The First Lady spoke to the Grocery Manufacturers Association (GMA) yesterday about her campaign to prevent childhood obesity.  According to one witness, Marian Burros, she scolded them – politely and with humor – but told them in no uncertain terms “to stop fattening our children.”

The GMA is a tough audience for messages about childhood obesity.  It represents the makers of processed foods and beverages who have much to lose from efforts to get kids to eat less of their products.

The speech itself is a masterpiece of tact, but Mrs. Obama clearly gets the issues loud and clear.  Here are some excerpts:

  • we need you not just to tweak around the edges, but to entirely rethink the products that you’re offering, the information that you provide about these products, and how you market those products to our children.
  • this needs to be a serious industry-wide commitment to providing the healthier foods parents are looking for at prices they can afford.
  • what it doesn’t mean is taking out one problematic ingredient, only to replace it with another.
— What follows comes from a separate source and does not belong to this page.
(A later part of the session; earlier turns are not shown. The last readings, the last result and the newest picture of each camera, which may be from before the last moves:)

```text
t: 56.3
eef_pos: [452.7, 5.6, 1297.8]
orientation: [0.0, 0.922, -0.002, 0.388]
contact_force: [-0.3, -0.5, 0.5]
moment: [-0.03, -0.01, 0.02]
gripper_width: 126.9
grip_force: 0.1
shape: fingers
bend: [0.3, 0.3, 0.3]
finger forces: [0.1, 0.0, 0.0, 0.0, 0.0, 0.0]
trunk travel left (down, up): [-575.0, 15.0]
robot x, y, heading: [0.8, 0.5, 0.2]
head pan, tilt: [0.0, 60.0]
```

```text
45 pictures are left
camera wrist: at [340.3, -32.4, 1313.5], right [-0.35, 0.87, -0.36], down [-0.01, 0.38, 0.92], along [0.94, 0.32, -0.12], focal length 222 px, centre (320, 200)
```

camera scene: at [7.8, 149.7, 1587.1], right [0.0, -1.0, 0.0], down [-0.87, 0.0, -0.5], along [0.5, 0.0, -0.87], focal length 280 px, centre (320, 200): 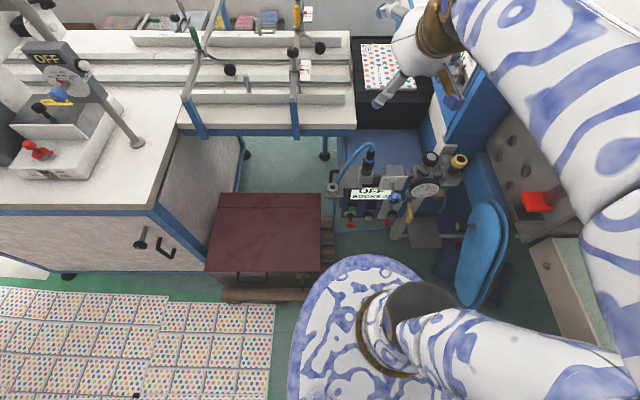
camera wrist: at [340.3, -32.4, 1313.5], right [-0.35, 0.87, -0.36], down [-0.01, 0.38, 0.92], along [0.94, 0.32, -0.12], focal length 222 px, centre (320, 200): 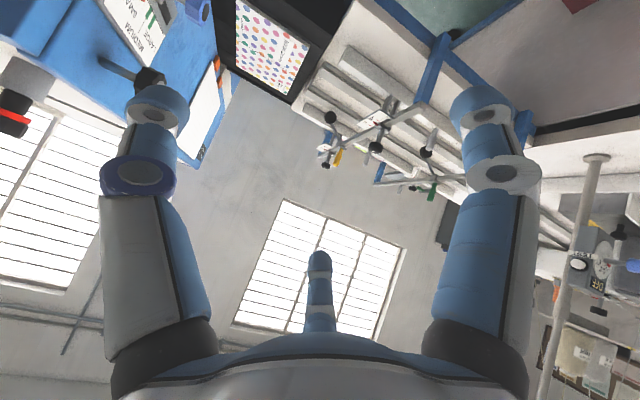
While decreasing fat is certainly a good thing, replacing it with sugar and salt isn’t.
  • it doesn’t mean compensating for high amounts of problematic ingredients with small amounts of beneficial ones — for example, adding a little bit of Vitamin C to a product with lots of sugar, or a gram of fiber to a product with tons of fat doesn’t suddenly make those products good for our kids.
  • This isn’t about finding creative ways to market products as healthy.
  • Parents are working hard to provide a healthy diet and to teach healthy habits — and we’d like to know that our efforts won’t be undermined every time our children turn on the TV or see a flashy display in a store.
  • what does it mean when so many parents are finding that their best efforts are undermined by an avalanche of advertisements aimed at their kids?
  • what are these ads teaching kids about food and nutrition? That it’s good to have salty, sugary food and snacks every day — breakfast, lunch, and dinner? That dessert is an everyday food? That it’s okay to eat unhealthy foods because they’re endorsed by the cartoon characters our children love and the celebrities our teenagers look up to?
  • if there is anyone here who can sell food to our kids, it’s you. You know what gets their attention. You know what makes that lasting impression. You know what gets them to drive their parents crazy in the grocery store.

Well done, Mrs. O.

Apparently, GMA members applauded her speech.  Let’s hope they act on it.

(Actually, they claim they are already fixing these problems.  More on that tomorrow).

As a mom, I know it is my responsibility — and no one else’s — to raise my kids.  But what does it mean when so many parents are finding that their best efforts are undermined by an avalanche of advertisements aimed at their kids?  And what are these ads teaching kids about food and nutrition?  That it’s good to have salty, sugary food and snacks every day — breakfast, lunch, and dinner?  That dessert is an everyday food? That it’s okay to eat unhealthy foods because they’re endorsed by the cartoon characters our children love and the celebrities our teenagers look up to?